Ultimately, maintaining the agreement reached with the PRC regarding trade tariffs with the PRC would make decisions on Hong Kong a lesser evil for the U.S. Chamber of Commerce―if they were to come into effect. As for “collateral damage,” there is no doubt, as I noted above, that U.S. exporters are the main affected.
In terms of pre-election political poker, after all, what matters most right now to the U.S. government are the oscillations in the polls. The approval of a new NAFTA, the negotiations on tariffs and the talks with Kim show that everything can be reviewed. “We’ll see later.”
The irony of this whole move, in terms of its political effect on the PRC and Hong Kong’s live forces, by imposing sanctions on it anti-Chinese dissidents in the enclave may objectively lose ground, having sparked a reaction from Beijing, which it could even harden, to the extent that it reacts based on national pride, with consequences for prosperity that, if Confucius lived in the enclave, he would not have given his blessings to.
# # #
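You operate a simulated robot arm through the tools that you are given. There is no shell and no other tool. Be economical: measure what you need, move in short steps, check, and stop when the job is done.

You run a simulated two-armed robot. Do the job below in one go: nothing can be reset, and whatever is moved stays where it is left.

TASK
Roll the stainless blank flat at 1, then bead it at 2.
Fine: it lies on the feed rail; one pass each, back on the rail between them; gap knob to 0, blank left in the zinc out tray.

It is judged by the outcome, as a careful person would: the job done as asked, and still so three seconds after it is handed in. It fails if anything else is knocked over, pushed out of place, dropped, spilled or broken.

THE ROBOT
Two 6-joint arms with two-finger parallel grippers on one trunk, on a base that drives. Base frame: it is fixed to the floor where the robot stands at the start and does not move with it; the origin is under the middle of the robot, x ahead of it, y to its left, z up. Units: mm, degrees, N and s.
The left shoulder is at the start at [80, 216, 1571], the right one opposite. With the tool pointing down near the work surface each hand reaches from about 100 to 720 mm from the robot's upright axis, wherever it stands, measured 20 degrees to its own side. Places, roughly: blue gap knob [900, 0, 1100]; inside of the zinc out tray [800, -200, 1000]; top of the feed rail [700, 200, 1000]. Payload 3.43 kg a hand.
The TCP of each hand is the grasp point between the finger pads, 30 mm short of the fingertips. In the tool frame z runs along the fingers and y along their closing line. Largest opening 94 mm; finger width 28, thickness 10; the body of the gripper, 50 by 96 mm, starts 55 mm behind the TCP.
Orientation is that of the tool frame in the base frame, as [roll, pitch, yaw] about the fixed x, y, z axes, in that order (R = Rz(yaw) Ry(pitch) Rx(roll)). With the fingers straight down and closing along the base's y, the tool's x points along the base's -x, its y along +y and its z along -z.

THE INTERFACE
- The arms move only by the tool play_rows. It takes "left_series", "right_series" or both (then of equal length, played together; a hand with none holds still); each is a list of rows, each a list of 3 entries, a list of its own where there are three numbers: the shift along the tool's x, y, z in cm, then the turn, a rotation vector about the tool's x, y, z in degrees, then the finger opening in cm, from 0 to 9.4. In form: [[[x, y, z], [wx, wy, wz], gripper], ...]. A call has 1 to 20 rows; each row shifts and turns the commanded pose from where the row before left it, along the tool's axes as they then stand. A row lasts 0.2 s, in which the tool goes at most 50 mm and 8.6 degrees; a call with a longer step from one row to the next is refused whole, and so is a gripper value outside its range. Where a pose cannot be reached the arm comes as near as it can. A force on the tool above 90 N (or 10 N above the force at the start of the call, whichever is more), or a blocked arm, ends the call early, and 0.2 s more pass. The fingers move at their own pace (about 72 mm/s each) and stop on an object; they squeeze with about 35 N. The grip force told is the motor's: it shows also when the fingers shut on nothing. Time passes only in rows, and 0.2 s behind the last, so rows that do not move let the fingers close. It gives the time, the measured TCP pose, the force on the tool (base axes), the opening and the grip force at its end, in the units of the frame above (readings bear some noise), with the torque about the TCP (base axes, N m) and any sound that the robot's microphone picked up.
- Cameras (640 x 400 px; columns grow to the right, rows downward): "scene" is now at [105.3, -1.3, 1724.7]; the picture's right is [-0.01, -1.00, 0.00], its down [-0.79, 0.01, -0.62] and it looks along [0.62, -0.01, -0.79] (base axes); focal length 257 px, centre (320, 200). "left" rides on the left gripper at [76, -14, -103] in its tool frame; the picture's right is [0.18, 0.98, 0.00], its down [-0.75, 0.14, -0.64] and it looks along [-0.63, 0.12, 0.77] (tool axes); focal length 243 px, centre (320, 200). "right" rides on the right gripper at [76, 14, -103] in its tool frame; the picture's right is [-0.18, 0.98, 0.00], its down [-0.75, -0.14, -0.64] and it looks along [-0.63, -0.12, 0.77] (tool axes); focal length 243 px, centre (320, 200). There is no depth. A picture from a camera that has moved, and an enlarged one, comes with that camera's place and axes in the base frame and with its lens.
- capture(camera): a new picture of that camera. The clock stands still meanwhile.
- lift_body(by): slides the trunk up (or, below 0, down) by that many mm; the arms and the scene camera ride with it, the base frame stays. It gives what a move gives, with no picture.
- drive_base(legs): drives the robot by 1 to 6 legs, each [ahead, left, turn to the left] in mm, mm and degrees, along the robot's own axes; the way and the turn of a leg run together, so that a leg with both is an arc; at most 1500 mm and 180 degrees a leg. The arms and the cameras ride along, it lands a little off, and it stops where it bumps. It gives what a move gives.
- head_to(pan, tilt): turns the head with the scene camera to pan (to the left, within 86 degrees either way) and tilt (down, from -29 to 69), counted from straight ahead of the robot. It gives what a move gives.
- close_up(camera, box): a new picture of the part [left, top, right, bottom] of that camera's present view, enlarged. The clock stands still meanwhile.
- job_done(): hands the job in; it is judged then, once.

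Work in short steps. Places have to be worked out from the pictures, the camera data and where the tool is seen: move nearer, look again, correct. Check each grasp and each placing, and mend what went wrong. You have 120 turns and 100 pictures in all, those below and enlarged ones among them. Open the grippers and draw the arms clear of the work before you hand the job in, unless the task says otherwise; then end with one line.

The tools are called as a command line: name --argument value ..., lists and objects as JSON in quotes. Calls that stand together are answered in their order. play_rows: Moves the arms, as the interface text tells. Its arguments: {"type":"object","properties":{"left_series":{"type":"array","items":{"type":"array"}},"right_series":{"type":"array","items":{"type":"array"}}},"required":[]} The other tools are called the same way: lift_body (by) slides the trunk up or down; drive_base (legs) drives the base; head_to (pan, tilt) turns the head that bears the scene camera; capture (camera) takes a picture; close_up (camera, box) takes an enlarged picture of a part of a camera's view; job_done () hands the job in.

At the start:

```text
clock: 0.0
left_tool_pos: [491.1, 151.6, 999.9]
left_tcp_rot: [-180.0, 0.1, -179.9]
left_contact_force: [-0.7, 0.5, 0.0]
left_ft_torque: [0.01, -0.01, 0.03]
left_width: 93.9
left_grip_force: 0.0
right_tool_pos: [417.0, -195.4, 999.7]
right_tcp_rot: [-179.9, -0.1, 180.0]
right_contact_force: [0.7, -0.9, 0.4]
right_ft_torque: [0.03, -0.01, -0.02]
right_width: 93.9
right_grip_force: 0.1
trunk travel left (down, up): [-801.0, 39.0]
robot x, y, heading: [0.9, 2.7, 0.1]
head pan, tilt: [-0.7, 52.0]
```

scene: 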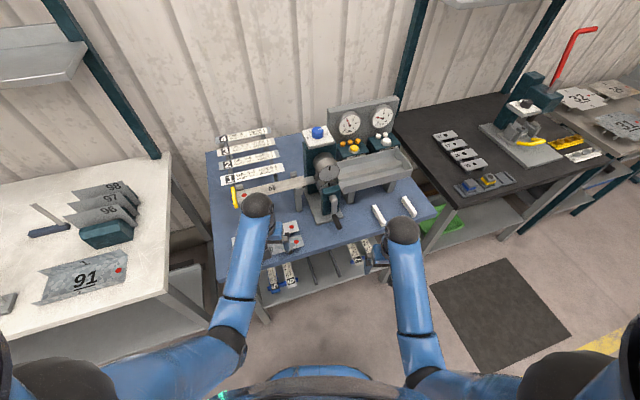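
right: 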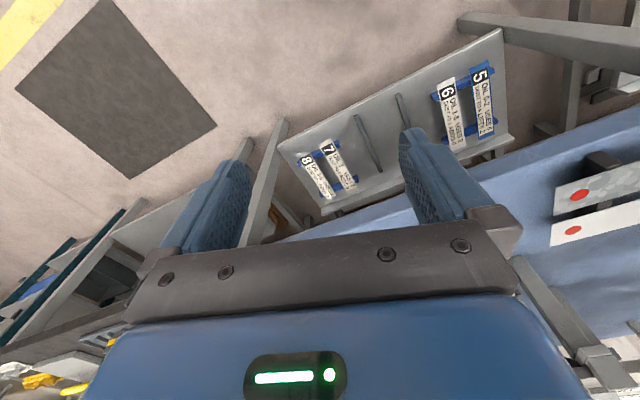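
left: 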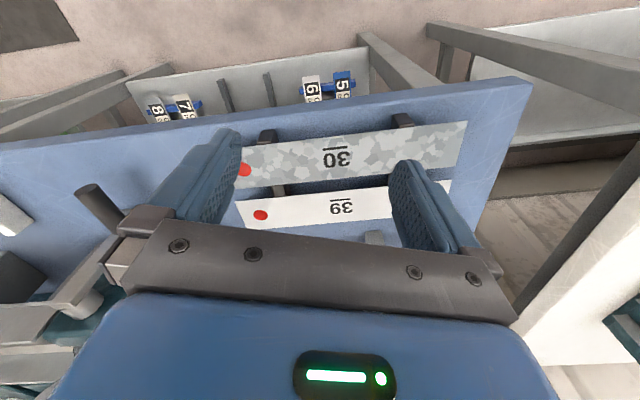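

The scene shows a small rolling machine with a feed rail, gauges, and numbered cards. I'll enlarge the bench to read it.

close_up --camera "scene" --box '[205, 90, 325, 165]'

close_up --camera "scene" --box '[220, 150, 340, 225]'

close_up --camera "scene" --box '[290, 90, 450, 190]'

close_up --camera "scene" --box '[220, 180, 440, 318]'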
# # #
Regarding the strategic challenges on the PRC’s horizon, with all the damage that these measures―if they are put in place―can cause it, the Trump administration would probably represent the least of them. As sinologist Brantley Womack commented to me a few months ago in Havana, China has its own problems. In a less Confucian environment, as we shared an amber liquid and some ideas about hegemonic nostalgia and the Thucydides trap, he first defined how to achieve―once the Basic Law of Hong Kong and Macao was finalized in 2047―integration of Hong Kong, Macao and Taiwan in a single entity by 2049, the centenary of the People’s Republic.
By then, the Trump administration and its electoral battles will be just a memory.